Year 2: The second part of the project focused on discursive shifts connected to the Stonewall Riots (1969) as a central event of LGBT liberation in the US and Western societies more generally. US gay men’s pre-Stonewall life narratives were studied using a corpus linguistic methodology. The analysis of the data involved processes like keyword, collocation and concordance analysis. A linguistic landscape analysis of the homonormative space of Wilton Drive in Wilton Manors, Florida, has given the researcher a better understanding of gay culture in the US and has advanced the theorisation of normativity within the LIDISNO project.

Results: Year 2 has improved our understanding of how the shifts in sexual normativity associated with Stonewall have affected the way we use language to talk or write about same-sex sexualities. While same-sex sexualities were discursively constructed as pathological and/or criminal before Stonewall (even by men who experience same-sex attraction themselves), their treatment in post-Stonewall times shows a stronger connection to affirmative gay identity discourses that treat same-sex sexualities as legitimate in their own right. The study thus attests to the central role of Stonewall, not just as a major event of gay liberation for Western societies, but also as a development that has promoted our conceptualisation of sexuality in terms of identities.

Final results

The work in years 1 and 2 has provided insights related to research questions 1 and 2 (research question 3 will be in focus at the end of the LIDISNO project, after year 3).
Research question 1: The research has highlighted how language is involved in the discursive construction of sexual normativity. Sexual identity labels and other sexuality-related terminology play an important role in this. Keywords and collocations provide evidence of quantitatively based normativities (“what many people do”), while an analysis of concordance lines helps us get a better understanding of qualitatively based normativities (“what people should do”).
Research question 2: The two sexuality-related normative shifts studied so far have been shown to have a substantial impact on the way we use language to communicate about sexuality. In year 1, for example, it has been shown that the language used by news media to report on Latino pop star Ricky Martin before and after his coming out as a gay man pays witness to shifts in which aspects are treated as salient in the artist’s persona. Table 1 summarises the major focal points of the news coverage in the two time periods, based on keyword evidence.

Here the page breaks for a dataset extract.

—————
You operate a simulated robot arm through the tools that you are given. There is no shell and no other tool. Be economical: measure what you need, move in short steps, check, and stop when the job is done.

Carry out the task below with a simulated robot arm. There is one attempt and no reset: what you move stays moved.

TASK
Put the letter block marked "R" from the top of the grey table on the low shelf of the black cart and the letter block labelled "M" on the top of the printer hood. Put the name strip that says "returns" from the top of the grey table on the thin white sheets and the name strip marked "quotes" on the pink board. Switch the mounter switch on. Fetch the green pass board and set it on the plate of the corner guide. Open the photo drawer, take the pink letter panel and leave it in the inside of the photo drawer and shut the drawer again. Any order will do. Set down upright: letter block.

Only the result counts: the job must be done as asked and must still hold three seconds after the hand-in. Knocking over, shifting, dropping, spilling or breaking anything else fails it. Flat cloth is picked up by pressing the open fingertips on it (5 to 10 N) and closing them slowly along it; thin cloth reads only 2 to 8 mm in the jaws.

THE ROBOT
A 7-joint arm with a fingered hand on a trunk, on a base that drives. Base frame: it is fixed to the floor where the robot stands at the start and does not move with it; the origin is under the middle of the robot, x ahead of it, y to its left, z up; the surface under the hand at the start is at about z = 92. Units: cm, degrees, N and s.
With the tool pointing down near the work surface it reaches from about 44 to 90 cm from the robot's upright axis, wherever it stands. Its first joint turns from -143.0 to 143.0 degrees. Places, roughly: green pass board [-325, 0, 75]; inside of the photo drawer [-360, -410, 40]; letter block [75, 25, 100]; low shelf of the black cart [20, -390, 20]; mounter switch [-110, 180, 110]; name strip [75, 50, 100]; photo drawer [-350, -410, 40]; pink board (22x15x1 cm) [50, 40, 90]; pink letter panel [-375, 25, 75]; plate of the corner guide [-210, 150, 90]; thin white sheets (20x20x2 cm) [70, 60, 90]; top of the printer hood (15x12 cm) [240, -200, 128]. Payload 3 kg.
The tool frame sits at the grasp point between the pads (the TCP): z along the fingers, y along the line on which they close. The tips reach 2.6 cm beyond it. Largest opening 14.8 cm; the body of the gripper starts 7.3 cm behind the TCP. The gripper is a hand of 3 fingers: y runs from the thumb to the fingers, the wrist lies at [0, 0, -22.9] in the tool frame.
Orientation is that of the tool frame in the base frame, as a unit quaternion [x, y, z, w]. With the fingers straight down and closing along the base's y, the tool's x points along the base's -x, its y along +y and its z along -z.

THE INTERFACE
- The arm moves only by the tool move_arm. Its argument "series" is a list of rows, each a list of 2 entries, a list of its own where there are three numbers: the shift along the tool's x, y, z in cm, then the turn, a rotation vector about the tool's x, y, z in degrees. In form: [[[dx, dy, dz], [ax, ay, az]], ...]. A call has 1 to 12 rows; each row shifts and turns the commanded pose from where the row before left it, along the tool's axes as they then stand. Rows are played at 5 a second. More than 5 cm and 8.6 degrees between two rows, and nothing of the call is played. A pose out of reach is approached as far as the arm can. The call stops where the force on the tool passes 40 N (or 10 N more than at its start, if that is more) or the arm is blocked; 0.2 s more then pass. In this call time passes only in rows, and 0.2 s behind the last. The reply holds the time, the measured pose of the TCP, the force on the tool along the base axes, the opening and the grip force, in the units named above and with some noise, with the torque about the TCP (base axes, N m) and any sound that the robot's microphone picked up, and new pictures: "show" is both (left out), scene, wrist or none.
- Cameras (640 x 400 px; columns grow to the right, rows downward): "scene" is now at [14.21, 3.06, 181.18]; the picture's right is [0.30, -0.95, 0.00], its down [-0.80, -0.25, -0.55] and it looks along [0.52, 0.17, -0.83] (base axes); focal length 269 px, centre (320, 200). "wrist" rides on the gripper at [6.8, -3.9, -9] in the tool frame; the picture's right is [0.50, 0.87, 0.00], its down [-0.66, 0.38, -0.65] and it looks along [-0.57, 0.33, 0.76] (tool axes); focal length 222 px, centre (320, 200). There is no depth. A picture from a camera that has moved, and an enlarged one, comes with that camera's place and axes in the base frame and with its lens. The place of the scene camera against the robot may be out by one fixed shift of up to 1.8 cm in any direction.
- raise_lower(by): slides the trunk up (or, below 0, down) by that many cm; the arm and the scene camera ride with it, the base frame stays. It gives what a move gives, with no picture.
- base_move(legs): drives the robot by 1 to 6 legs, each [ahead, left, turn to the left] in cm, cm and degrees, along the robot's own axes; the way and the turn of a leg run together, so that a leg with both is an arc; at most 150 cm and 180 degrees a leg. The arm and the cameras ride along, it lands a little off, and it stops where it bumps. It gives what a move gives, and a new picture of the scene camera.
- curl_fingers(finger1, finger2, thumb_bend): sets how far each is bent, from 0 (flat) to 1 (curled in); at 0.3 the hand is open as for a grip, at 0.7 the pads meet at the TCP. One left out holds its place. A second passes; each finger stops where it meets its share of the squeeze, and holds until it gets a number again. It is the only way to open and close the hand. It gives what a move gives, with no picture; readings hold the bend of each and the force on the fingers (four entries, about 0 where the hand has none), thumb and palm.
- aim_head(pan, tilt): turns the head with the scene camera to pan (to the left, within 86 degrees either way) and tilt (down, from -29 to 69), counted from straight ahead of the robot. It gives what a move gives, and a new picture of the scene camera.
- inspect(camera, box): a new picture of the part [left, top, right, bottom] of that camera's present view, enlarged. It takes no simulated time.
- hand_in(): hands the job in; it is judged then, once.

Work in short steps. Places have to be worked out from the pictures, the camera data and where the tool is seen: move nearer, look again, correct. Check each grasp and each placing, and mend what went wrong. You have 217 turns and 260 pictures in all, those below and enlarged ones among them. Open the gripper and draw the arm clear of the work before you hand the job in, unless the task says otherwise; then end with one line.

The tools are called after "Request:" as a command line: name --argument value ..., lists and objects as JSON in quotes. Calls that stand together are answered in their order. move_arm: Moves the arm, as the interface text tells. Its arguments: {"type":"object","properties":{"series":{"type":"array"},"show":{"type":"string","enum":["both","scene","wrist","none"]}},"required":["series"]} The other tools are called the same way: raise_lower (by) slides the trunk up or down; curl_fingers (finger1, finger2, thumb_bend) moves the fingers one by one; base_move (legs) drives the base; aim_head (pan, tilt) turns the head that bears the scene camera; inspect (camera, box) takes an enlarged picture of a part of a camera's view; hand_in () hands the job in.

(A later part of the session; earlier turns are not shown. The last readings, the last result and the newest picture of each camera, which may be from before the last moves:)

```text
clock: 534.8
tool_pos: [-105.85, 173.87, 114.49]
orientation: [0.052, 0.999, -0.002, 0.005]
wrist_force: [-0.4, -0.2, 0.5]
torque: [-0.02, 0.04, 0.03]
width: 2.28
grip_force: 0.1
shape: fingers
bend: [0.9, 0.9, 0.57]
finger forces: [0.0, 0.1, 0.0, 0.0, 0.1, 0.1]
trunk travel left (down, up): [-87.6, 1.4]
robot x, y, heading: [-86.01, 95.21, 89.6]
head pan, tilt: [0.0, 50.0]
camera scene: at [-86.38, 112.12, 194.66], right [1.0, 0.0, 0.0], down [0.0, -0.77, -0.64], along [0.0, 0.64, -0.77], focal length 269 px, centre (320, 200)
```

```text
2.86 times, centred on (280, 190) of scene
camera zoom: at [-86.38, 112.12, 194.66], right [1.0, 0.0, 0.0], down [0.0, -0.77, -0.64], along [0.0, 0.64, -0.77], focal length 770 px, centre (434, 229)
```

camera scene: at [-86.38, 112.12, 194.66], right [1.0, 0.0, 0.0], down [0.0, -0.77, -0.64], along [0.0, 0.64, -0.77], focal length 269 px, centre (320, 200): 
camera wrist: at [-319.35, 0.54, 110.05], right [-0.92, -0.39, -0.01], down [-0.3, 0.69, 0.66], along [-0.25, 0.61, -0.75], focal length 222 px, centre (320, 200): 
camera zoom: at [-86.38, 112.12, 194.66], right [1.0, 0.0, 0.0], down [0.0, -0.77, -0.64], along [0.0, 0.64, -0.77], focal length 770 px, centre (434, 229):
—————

In year 2, we saw substantial linguistic shifts in the way gay men narrate their pre-Stonewall life experiences. This is illustrated, for example, by the keyword lists presented in Tables 3 and 4. They show that, within the conceptual domain of sexuality, the narratives created before Stonewall draw more frequently on terminology from the semantic domains “sexual practices”, “sexual desire”, “sexual relationship”, and “body”, while these are almost completely absent in the keyword list of the narratives produced after Stonewall. Sexual identity vocabulary is common in both corpora, but there are qualitative differences (relation to normality, pathology, gender identity in PRE; positive, affirmative sexual identity labels in POST). The connection of sexual identity to the notion of an identity-based community is specific to the keyword list of the narratives created after Stonewall.

The work carried out in year 1 and 2 will be an important reference point for the third project year, which studies the conceptualisation of sexuality in the 19th century. Future research after LIDISNO on the pre-Stonewall experiences of lesbian women and/or trans people can exploit the present study as a point of comparison. This is likely to create an awareness of how language use is involved in the normative construction of non-heterosexual identities and thus will enable the researcher to formulate recommendations on how to avoid discursive processes of stigmatisation, discrimination and exclusion when talking or writing about non-heterosexual people.